DOCUMENT EXCERPT –
The Complete Electrical Guide to Roll Forming Machines

In roll forming, mechanical precision gets the attention — but electrical design determines reliability, uptime, accuracy, and safety.

Introduction – Why Electrical Design Determines Machine Performance

In roll forming, mechanical precision gets the attention — but electrical design determines reliability, uptime, accuracy, and safety.

Across roofing lines, purlin systems, structural deck machines, and full coil processing lines, over 60% of unexpected downtime originates in electrical faults, not mechanical failure.

Common root causes include:

• Incorrect grounding

• Electrical noise interfering with PLC signals

• Poor VFD parameter configuration

• Incorrect power supply connection (380V vs 480V issues)

DATASET CONTENT –
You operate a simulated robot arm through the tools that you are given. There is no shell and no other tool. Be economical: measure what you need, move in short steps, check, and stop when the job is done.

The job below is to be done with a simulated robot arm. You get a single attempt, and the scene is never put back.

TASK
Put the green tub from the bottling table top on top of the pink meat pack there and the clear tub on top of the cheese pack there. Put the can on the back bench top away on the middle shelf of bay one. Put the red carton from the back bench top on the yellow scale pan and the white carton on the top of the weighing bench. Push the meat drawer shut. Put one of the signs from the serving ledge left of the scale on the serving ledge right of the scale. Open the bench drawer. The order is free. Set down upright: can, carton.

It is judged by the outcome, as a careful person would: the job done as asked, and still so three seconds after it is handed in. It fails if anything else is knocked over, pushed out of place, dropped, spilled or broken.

WHAT YOU NEED TO DO –
- A) Go through the material above and output exactly the lines from the one containing "The job below" through the one containing "Put the green".
- B) Carry the document excerpt on from its last sentence.

TASK-BY-TASK RESULTS –
- A)
The job below is to be done with a simulated robot arm. You get a single attempt, and the scene is never put back.

TASK
Put the green tub from the bottling table top on top of the pink meat pack there and the clear tub on top of the cheese pack there. Put the can on the back bench top away on the middle shelf of bay one. Put the red carton from the back bench top on the yellow scale pan and the white carton on the top of the weighing bench. Push the meat drawer shut. Put one of the signs from the serving ledge left of the scale on the serving ledge right of the scale. Open the bench drawer. The order is free. Set down upright: can, carton.

- B)
• Undersized control transformers

• Improper E-stop loop design

• Shielding failures on encoder cables

• Incorrect overload settings

This guide breaks down the entire electrical system of a modern roll forming machine — from incoming 3-phase supply to flying shear synchronization — with:

• Word-based wiring diagrams

• System architecture explanations

• Country voltage differences

• Testing procedures

• Preventative maintenance schedules

• 40 structured FAQs

1️⃣ Electrical Architecture of a Modern Roll Forming Line

A complete roll forming electrical system contains:

1. Main Power Supply

2. Power Distribution System

3. Motor Control Circuits

4. PLC & Automation Layer

5. Sensor & Feedback Layer

6. Safety System

7. HMI Interface

8. Remote Access / Monitoring

1.1 Word-Based Electrical Flow Diagram

Main Power Flow

• FACTORY SUPPLY (3 Phase)
• → Main Isolator
• → MCCB (Molded Case Circuit Breaker)
• → Busbar Distribution
• → Motor Protection Breakers
• → Contactors / VFD Inputs
• → Motors

Control Circuit Flow (Typical 24VDC System)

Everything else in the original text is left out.